Extracted data
%%

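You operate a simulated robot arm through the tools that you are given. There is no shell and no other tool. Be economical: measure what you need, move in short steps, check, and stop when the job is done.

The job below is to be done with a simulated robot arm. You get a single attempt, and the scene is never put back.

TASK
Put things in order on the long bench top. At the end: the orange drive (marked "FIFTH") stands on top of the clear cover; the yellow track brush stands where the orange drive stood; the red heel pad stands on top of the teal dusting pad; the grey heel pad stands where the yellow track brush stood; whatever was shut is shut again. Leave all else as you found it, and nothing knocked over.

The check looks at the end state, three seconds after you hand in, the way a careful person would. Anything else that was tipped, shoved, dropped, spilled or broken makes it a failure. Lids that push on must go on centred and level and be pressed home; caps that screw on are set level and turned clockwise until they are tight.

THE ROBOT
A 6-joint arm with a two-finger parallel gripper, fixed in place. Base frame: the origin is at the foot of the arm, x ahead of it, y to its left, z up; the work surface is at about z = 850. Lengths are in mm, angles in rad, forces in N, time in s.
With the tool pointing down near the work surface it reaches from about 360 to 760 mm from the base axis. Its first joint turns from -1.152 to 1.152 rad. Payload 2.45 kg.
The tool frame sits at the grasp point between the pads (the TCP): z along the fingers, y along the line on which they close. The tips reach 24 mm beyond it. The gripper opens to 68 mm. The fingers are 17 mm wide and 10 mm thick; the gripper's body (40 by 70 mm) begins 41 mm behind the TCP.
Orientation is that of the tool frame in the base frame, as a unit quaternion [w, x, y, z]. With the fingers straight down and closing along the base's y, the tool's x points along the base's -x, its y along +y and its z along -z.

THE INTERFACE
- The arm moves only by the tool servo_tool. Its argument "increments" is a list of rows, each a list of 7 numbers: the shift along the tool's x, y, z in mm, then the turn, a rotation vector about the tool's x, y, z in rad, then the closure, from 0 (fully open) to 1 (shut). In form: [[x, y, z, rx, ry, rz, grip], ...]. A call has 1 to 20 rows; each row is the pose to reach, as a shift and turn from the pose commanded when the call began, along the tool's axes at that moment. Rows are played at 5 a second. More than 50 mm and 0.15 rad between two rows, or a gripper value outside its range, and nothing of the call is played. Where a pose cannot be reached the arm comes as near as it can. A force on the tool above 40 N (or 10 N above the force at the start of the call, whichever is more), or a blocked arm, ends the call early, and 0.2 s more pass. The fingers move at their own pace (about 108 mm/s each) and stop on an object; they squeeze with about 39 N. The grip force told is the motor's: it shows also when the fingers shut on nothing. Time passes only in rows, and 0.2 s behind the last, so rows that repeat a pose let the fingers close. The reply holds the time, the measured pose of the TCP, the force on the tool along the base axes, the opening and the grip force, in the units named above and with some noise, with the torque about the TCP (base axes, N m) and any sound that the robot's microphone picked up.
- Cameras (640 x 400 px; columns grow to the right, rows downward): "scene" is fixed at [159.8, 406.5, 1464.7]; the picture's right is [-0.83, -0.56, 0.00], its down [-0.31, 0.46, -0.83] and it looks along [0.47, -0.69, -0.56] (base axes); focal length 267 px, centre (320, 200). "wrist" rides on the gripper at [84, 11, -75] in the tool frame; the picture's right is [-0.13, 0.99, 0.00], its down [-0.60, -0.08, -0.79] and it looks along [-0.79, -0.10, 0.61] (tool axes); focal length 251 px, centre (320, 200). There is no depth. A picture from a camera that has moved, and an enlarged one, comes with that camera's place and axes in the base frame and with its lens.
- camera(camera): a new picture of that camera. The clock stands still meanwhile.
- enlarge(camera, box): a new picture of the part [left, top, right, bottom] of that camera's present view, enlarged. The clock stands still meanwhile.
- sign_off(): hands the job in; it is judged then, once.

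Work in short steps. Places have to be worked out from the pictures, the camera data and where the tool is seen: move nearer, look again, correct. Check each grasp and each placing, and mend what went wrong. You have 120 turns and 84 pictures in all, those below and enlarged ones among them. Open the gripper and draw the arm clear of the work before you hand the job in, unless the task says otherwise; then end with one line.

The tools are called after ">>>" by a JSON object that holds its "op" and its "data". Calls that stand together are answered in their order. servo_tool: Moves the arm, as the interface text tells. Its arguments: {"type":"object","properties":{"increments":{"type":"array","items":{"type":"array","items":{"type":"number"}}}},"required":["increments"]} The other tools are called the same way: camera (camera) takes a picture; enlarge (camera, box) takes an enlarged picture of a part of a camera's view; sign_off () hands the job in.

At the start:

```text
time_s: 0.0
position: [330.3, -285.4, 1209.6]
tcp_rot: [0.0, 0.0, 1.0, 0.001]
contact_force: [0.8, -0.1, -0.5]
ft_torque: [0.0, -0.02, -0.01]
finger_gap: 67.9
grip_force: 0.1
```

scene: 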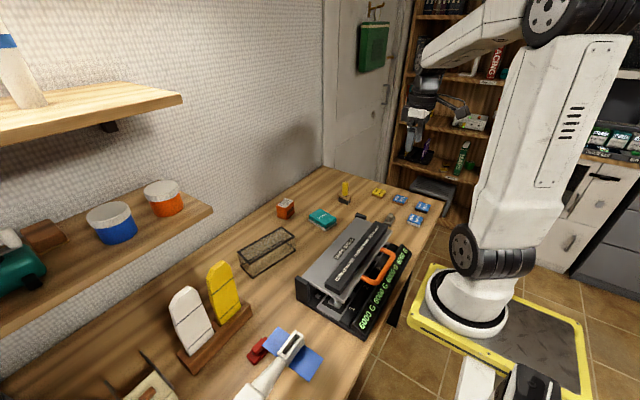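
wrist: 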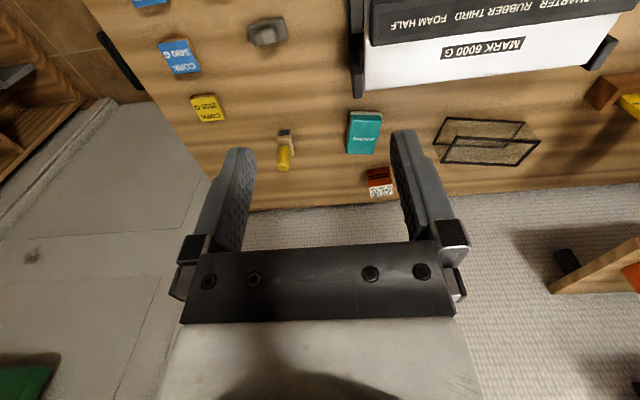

%%
%%

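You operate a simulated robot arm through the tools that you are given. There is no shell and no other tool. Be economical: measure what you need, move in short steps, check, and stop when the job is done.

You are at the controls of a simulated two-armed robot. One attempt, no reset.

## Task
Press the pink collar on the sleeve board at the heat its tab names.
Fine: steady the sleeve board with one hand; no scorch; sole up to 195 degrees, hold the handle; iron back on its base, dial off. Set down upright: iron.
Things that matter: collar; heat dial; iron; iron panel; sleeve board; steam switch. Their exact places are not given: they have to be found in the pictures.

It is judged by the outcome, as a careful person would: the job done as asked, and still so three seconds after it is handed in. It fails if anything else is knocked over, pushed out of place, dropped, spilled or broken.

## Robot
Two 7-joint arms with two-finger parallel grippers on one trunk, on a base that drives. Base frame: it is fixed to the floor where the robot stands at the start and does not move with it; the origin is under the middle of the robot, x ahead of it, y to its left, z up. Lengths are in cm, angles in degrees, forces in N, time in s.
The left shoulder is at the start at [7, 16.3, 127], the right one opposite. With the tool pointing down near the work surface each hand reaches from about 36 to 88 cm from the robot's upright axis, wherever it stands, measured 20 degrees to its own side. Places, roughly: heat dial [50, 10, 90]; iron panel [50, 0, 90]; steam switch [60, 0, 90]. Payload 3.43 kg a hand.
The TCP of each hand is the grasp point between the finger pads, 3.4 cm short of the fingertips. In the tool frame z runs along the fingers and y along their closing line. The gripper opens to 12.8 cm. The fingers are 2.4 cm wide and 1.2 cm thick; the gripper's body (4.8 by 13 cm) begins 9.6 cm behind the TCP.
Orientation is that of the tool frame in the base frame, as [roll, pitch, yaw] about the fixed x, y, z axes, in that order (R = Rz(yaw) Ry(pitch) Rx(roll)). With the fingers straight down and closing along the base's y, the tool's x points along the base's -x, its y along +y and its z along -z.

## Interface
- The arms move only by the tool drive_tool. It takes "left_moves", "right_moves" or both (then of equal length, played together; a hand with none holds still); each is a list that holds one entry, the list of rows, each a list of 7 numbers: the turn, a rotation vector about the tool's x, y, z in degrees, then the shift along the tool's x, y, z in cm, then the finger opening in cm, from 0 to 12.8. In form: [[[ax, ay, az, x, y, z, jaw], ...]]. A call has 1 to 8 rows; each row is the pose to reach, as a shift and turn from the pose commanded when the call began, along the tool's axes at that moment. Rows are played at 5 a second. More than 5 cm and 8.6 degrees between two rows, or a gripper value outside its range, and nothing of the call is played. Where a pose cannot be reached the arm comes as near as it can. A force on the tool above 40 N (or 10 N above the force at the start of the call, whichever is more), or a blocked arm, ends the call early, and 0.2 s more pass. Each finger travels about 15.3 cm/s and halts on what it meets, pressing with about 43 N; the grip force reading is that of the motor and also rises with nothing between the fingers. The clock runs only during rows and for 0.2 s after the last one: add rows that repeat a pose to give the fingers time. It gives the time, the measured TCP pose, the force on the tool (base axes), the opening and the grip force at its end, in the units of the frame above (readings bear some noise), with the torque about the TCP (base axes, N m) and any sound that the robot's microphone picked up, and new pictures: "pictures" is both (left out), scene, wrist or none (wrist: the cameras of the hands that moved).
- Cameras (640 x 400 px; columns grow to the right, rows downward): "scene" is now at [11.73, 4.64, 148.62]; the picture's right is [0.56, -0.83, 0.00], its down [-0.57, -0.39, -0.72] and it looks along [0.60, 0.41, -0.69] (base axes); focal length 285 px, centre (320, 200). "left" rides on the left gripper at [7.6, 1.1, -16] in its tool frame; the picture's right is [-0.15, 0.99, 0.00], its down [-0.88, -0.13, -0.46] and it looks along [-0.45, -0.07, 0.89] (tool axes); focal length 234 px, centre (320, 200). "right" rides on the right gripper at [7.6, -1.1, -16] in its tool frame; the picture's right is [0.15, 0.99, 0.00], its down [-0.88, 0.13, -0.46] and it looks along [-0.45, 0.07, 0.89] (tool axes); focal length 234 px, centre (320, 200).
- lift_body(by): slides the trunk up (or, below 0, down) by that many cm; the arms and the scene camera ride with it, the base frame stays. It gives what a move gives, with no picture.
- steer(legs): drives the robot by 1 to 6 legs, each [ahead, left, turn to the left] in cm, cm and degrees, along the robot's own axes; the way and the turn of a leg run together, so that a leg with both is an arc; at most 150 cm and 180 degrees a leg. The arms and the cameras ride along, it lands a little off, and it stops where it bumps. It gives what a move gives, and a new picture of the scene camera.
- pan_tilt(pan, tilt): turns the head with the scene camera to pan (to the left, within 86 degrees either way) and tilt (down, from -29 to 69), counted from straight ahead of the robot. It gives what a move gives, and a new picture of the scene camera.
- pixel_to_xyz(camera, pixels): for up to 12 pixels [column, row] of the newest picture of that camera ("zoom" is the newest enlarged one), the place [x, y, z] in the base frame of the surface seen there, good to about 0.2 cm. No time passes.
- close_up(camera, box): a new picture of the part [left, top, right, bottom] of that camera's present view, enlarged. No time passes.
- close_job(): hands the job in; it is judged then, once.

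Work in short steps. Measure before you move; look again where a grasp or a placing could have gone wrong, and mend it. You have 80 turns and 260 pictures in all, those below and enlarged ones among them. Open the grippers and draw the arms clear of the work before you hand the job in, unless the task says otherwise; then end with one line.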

%%

Task
Set down the document text once more as it stands.

Document text
%%

Der Augenblick
Sechsundzwanzig Frauen aus verschiedensten Alters- und Berufsgruppen und aus den unterschiedlichsten Milieus hat die TAZ-Mitarbeiterin Gabriele Goettle für ihre Reportagen an ihren Arbeitsstätten oder zuhause besucht. Bereitwillig erzählen diese, wie sie sich an Tabuthemen heranwagen, heiße Eisen nicht scheuen und wie sie sich sozial engagieren. Die Journalistin spricht u.a. mit einer Kulturwissenschaftlerin, die sich eingehend mit Organtransplantationen befasst, die sich fragt, ob ein Hirntoter wirklich schon tot ist und ob ihm überhaupt Organe entnommen werden dürfen. Gabriele Goettle interviewt außerdem eine Bäuerin aus dem Wendland, die besorgt ist über Atommülltransporte und nicht vorhandene Endlager. Von einer Rechtsmedizinerin erfährt sie, wie schwer es ist, Kindesmissbrauch nachzuweisen, von einer Beamtin der Arbeitsagentur hört sie, wie seit Einführung von Hartz IV viel mehr Menschen sozial absteigen und eine Betreuerin einer Wohngemeinschaft für Demenzkranke zeigt auf, dass diese Gruppe ohne ruhigstellende Medikamente durchaus noch ein sinnerfülltes Leben haben kann. Gabriele Goettle trifft auf ihren Streifzügen durch den facettenreichen Alltag der in diesem Buch vorgestellten Frauen auf große Lebensklugheit, Mut und Hartnäckigkeit. Respektvoll und unaufdringlich hört sie zu und macht mit ihren Reportagen deutlich, wie die Frauen mit Selbstverständlichkeit ihre Berufe in einer oft noch von Männern dominierten Berufswelt ausüben und wie sie sich jenseits von Rollendenken und Klischees und jenseits allen sozialromantisch veranlagten Weltverbessertums in sämtlichen Bereichen gesellschaftlichen Lebens ihren Platz erobert haben. Aufrüttelnd und fesselnd. Sehr empfehlenswert.

%%

Full solution
Der Augenblick
Sechsundzwanzig Frauen aus verschiedensten Alters- und Berufsgruppen und aus den unterschiedlichsten Milieus hat die TAZ-Mitarbeiterin Gabriele Goettle für ihre Reportagen an ihren Arbeitsstätten oder zuhause besucht. Bereitwillig erzählen diese, wie sie sich an Tabuthemen heranwagen, heiße Eisen nicht scheuen und wie sie sich sozial engagieren. Die Journalistin spricht u.a. mit einer Kulturwissenschaftlerin, die sich eingehend mit Organtransplantationen befasst, die sich fragt, ob ein Hirntoter wirklich schon tot ist und ob ihm überhaupt Organe entnommen werden dürfen. Gabriele Goettle interviewt außerdem eine Bäuerin aus dem Wendland, die besorgt ist über Atommülltransporte und nicht vorhandene Endlager. Von einer Rechtsmedizinerin erfährt sie, wie schwer es ist, Kindesmissbrauch nachzuweisen, von einer Beamtin der Arbeitsagentur hört sie, wie seit Einführung von Hartz IV viel mehr Menschen sozial absteigen und eine Betreuerin einer Wohngemeinschaft für Demenzkranke zeigt auf, dass diese Gruppe ohne ruhigstellende Medikamente durchaus noch ein sinnerfülltes Leben haben kann. Gabriele Goettle trifft auf ihren Streifzügen durch den facettenreichen Alltag der in diesem Buch vorgestellten Frauen auf große Lebensklugheit, Mut und Hartnäckigkeit. Respektvoll und unaufdringlich hört sie zu und macht mit ihren Reportagen deutlich, wie die Frauen mit Selbstverständlichkeit ihre Berufe in einer oft noch von Männern dominierten Berufswelt ausüben und wie sie sich jenseits von Rollendenken und Klischees und jenseits allen sozialromantisch veranlagten Weltverbessertums in sämtlichen Bereichen gesellschaftlichen Lebens ihren Platz erobert haben. Aufrüttelnd und fesselnd. Sehr empfehlenswert.